Killers deserved life term, court told
TWO convicted murderers challenging their mandatory life sentences could not argue their crimes were at the lower end of the murder spectrum, the State argued.
The Supreme Court heard that killers Peter Whelan and Paul Lynch were contending there were different types of murders -- and therefore a mandatory sentence breached the constitutional principle of proportionality.
But Brian Murray, for the State, said that a "serious and mandatory" life sentence was given due to the the impact and intention of a murder.
It was the State's case there was no legal authority to support the two men's claim for proportionality in relation to persons convicted of murder.

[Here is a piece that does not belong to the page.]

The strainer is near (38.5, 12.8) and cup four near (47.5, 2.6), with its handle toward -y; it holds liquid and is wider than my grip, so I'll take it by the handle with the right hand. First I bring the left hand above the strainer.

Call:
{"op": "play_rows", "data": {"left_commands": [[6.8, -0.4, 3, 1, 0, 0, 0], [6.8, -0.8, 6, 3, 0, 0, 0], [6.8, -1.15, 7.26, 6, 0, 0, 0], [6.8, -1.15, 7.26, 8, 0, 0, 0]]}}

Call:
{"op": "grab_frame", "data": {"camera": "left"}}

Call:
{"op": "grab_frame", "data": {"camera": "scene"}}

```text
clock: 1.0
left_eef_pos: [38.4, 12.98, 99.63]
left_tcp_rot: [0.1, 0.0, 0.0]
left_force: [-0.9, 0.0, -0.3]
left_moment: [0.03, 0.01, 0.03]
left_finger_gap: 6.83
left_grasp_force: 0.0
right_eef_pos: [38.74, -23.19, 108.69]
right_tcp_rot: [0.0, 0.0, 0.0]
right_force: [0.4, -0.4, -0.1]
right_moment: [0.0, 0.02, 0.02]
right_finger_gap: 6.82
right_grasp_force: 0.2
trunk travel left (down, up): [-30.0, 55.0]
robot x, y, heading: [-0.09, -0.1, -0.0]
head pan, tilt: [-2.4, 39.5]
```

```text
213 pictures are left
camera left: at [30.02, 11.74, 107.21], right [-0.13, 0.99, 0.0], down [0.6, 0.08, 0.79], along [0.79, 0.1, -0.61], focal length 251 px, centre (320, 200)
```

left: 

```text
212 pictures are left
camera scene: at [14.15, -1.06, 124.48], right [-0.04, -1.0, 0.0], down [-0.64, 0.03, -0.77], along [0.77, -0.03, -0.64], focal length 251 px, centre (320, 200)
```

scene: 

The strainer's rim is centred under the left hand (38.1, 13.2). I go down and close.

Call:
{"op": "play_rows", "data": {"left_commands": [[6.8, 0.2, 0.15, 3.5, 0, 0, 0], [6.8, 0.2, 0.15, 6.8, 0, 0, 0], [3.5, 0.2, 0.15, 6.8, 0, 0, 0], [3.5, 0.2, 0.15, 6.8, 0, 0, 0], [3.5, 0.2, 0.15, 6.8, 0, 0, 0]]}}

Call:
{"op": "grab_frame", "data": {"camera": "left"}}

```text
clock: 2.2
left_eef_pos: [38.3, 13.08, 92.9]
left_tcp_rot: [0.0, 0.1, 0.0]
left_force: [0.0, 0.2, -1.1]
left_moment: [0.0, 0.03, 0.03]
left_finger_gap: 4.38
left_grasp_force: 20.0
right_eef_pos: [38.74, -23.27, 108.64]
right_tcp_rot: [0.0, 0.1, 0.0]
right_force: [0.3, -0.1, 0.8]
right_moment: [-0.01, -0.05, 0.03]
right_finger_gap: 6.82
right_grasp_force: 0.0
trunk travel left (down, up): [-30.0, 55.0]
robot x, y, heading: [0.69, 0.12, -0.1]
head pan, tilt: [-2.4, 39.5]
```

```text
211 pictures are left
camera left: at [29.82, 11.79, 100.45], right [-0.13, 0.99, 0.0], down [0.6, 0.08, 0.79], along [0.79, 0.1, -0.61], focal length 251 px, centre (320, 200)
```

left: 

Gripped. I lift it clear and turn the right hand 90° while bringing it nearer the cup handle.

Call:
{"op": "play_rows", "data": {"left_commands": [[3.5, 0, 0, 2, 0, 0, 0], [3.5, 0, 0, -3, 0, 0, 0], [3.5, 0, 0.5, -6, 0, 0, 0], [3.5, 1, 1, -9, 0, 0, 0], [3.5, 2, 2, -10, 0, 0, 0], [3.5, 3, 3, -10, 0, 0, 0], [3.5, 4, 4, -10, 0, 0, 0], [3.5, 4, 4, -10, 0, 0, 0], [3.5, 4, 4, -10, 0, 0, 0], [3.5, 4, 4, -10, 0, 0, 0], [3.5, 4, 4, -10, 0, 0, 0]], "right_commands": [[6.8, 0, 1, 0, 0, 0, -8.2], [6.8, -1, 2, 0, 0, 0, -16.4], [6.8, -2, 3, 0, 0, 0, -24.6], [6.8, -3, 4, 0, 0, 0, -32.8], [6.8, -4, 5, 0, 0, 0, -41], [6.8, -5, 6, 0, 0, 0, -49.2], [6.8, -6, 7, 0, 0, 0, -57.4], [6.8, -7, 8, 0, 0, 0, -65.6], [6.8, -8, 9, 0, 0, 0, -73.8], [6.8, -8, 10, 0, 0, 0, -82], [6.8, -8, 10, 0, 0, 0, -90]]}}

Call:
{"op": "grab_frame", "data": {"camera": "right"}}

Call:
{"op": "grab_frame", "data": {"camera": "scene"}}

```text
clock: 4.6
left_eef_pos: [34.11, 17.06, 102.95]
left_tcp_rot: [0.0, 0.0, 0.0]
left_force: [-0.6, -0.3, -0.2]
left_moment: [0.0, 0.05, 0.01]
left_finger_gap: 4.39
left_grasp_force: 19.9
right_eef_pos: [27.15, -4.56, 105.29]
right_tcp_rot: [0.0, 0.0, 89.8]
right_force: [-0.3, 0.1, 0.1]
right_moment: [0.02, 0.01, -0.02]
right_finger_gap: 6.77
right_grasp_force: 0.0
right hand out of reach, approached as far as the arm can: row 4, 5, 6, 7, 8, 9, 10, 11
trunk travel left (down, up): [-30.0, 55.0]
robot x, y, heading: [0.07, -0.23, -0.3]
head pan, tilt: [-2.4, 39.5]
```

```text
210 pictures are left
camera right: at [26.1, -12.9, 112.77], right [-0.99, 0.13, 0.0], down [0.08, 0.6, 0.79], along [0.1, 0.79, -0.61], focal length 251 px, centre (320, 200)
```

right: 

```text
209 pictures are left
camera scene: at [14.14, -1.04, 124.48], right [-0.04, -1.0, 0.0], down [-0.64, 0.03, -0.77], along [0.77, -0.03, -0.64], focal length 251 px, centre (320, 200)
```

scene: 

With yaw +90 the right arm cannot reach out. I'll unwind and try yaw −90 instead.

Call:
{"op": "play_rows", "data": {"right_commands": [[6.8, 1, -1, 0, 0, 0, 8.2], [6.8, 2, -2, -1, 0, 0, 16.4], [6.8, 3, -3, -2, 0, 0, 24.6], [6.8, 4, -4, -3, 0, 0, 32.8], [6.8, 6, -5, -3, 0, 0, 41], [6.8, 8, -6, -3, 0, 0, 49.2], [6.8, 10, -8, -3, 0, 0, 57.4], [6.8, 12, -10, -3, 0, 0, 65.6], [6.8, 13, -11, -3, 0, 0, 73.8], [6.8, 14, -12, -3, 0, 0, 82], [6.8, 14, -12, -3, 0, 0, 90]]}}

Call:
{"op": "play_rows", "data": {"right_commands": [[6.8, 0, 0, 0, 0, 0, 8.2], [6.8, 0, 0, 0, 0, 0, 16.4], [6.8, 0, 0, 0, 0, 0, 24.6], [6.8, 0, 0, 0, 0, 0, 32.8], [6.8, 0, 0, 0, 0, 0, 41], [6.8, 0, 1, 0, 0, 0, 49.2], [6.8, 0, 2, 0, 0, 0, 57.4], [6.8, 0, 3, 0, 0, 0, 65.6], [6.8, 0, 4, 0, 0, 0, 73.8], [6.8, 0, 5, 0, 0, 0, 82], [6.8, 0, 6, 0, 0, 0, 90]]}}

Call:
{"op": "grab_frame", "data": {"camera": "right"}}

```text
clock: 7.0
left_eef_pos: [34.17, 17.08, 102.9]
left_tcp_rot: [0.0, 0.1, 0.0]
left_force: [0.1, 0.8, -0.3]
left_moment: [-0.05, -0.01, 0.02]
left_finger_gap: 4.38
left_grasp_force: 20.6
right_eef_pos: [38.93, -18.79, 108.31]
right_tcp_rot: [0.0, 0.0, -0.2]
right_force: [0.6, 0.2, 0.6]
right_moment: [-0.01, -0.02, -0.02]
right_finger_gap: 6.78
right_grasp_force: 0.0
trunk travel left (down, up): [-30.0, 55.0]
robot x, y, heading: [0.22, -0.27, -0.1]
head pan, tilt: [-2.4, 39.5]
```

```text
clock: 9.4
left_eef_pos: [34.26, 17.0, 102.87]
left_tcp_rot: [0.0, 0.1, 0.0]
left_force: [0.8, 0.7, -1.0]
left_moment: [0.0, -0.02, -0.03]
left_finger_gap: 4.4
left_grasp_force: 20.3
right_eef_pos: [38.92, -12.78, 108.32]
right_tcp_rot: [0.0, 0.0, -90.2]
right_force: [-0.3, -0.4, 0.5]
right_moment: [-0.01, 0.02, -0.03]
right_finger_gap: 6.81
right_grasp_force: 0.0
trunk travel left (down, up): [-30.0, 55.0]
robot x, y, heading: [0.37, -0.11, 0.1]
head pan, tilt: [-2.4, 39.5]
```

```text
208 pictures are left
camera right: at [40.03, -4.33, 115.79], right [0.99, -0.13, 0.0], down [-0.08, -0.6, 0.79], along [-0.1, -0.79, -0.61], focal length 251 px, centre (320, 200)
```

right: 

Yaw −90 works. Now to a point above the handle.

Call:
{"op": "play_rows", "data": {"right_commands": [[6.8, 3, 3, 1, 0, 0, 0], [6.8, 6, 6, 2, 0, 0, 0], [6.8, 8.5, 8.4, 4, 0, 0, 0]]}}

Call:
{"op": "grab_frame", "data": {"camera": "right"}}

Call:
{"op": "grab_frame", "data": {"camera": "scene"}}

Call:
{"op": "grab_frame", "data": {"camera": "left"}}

The murders committed by both fully merited a punitive life sentence and, in Whelan's case, it was difficult to imagine "a more heinous crime of murder", he told the court.
The claims were made on the closing day of the appeal to the Supreme Court, which yesterday reserved judgment.
Whelan pleaded guilty in 2002 to the murder of student Nicola Sweeney (20) at her home in Rochestown, Cork. He was also jailed for 15 years for the attempted murder of her friend Sinead O'Leary. The Court of Criminal Appeal later decided the 15-year sentence should run consecutively to the life term.
Lynch pleaded guilty in 1997 to murdering Donegal pensioner William Campbell (77) in September 1995. Mr Campbell died after he was repeatedly struck on the head with a saucepan in a robbery.
The men had asked the Supreme Court to overturn a High Court finding, which said that the mandatory life term does not breach their rights.